Rob J. F. Burton, Jérémie Forney, Paul Stock et Lee-Ann Sutherland, The good Farmer. Culture and identity in food and agriculture
Rob J. F. Burton, Jérémie Forney, Paul Stock et Lee-Ann Sutherland, The good Farmer. Culture and identity in food and agriculture, Oxon et New York, Routledge (« Earthscan food and agriculture »), 2021, 196 p.
Texte intégral
- 1 Émique renvoie à une interprétation de « l’intérieur », c’est-à-dire qui reprend les catégories de (...)
- 2 « As the 18th century came to a close, the good farmer was decreasingly portrayed as the community (...)
1Dans cet ouvrage socioanthropologique, les co-auteurs – J. F. Rob, Jérémie Forney, Paul Stock et Lee-Ann Sutherland – proposent de dresser l’historique et de synthétiser l’idéal-type du « bon paysan » ou de l’éthos paysan. Ils s’interrogent sur cette notion à la fois émique et étic1 et ses différents usages dans un premier chapitre introductif en soulignant la distinction entre le « good farming » – une activité valorisée – et le « good farmer » – une personne ayant incorporé tant les attributs de « good farming » qu’un système de valeurs personnifié et reconnu au sein d’une communauté locale. Le deuxième chapitre dresse l’historique de la notion dans les pays anglophones. On y apprend qu’entre le xive et le xixe siècle, le bon paysan était une personne sachant travailler la terre de bonne manière, mais était également un bon époux régissant la famille et la ferme en accord avec les principes religieux du christianisme. L’efficacité de la production alimentaire n’apparaissait que marginalement dans cette figure où religieux, famille, communauté et beauté du territoire constituaient les éléments fondamentaux. Or, ce sens premier se modifie : « À la fin du xviiie siècle, le bon agriculteur est de moins en moins représenté comme un agriculteur pieux orienté vers la communauté et soutenu par sa femme industrieuse, mais comme un agriculteur scientifique dont la principale préoccupation est d’améliorer la productivité de l’agriculture pour remplir le monde d’une “abondance universelle” »2 (p. 28). Cette transformation s’opère grâce à l’apparition des premières fermes modèles et des écoles d’agriculture aux États-Unis au xixe siècle.

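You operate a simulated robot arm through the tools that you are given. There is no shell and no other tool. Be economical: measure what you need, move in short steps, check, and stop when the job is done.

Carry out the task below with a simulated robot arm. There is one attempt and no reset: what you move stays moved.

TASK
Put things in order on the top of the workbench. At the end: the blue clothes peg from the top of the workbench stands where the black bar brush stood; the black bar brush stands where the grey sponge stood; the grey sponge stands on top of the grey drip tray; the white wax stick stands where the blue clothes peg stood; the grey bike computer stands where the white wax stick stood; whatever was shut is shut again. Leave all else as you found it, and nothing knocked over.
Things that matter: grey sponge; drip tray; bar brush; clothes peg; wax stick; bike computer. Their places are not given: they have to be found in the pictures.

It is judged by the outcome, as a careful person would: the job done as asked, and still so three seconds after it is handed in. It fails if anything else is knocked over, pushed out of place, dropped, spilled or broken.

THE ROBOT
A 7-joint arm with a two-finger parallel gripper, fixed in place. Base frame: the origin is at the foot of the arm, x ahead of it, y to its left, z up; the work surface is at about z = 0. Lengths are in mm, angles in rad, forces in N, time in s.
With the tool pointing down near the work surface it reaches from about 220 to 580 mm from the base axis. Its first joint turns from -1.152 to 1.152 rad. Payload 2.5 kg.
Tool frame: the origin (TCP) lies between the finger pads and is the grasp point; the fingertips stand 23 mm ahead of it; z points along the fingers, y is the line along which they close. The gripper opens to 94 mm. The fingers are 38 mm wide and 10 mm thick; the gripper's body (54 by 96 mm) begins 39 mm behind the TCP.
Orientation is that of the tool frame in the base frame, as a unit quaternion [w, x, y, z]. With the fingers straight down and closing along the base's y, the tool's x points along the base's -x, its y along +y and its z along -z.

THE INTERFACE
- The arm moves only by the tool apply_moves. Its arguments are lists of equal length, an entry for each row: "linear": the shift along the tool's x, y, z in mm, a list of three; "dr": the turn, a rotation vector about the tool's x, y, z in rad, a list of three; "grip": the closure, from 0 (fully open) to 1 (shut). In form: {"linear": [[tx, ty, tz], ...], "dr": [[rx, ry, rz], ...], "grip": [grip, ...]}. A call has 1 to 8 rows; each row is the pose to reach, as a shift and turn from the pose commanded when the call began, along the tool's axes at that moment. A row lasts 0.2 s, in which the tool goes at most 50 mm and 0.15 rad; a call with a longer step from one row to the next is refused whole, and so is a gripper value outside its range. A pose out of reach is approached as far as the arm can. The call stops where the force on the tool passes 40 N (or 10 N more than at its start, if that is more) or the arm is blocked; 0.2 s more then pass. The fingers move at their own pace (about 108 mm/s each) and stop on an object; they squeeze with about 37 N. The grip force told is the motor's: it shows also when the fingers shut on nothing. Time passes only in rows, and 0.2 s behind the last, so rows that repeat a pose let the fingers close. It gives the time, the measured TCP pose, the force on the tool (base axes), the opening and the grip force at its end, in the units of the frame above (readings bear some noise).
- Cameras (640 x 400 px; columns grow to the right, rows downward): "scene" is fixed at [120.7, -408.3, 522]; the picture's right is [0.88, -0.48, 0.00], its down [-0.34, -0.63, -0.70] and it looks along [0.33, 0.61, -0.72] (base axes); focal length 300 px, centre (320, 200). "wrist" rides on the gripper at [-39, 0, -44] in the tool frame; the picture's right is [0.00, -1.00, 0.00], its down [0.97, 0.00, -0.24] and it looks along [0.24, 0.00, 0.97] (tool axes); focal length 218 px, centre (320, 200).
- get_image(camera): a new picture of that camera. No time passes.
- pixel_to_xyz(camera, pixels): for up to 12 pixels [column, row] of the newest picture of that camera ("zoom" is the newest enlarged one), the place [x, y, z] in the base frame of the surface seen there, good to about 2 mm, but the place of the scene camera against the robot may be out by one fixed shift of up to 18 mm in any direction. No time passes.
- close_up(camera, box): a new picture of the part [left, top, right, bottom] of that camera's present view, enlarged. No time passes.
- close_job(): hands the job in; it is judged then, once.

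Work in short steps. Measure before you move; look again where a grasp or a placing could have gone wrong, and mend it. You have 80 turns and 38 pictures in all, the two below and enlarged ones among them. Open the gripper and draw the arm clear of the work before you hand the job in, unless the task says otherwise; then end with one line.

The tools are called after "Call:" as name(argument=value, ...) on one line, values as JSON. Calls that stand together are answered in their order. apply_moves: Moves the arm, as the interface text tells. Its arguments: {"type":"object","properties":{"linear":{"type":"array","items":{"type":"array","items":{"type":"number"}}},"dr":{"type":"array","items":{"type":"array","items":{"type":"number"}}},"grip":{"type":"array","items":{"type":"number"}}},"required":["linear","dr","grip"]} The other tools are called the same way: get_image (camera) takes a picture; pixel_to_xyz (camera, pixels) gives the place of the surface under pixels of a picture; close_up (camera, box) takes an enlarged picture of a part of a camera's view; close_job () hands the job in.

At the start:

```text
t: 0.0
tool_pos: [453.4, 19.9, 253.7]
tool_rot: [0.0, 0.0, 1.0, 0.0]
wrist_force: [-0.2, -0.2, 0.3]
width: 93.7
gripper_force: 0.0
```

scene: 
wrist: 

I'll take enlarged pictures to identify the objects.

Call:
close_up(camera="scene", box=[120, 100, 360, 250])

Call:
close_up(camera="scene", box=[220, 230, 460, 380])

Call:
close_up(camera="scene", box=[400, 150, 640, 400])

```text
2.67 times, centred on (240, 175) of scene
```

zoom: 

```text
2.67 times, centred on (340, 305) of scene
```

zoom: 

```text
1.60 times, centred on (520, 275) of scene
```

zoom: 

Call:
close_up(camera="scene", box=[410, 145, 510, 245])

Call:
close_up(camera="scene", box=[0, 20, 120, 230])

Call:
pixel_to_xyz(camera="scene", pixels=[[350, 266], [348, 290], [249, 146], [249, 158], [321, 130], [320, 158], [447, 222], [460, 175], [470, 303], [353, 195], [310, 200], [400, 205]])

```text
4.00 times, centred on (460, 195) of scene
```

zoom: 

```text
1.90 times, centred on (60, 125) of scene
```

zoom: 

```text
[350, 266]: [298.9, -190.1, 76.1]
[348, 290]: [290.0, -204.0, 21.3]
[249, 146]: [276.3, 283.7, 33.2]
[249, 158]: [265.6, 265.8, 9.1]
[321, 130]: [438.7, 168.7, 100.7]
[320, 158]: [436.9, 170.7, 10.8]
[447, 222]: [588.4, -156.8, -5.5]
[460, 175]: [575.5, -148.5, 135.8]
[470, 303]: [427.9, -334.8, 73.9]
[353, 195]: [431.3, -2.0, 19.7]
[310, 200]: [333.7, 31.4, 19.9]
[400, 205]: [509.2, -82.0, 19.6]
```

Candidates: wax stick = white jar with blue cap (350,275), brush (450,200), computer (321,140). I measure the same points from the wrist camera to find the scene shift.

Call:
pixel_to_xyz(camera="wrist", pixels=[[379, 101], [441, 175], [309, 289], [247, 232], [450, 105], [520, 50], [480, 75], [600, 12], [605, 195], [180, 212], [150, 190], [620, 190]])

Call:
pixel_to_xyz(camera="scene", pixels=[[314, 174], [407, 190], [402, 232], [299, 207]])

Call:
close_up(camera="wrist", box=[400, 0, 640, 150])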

2Le troisième chapitre évoque cette transformation des symboles – ou des valeurs – articulés au sein de l’éthos du bon paysan au cours du xixe siècle et l’abandon progressif de l’image du bon père de famille fidèle à sa religion pour une représentation insistant sur la productivité agricole que l’on distingue dans la « propreté » de l’exploitation et des champs. La mécanisation de la production agricole joue un rôle central dans cette transformation, car elle permet de tracer des sillons rectilignes garants d’une meilleure productivité, alors qu’auparavant, le paysan avait tendance à suivre la morphologie du terrain. Cela entraîne des effets importants sur les compétences et les représentations des paysans. L’auguste geste du semeur – ou de la semeuse – est remplacé par une machine économique et le paysage se transforme, le terrain s’égalise… L’ancienne charrue, qui requérait une grande expérience pour être maniée correctement, fait place à de nouvelles que – presque – n’importe quel ouvrier peut utiliser. On le voit, tant les pratiques que les représentations se transforment à la suite de la modernisation de l’agriculture qui perd en chemin de nombreux paysans « déqualifiés ».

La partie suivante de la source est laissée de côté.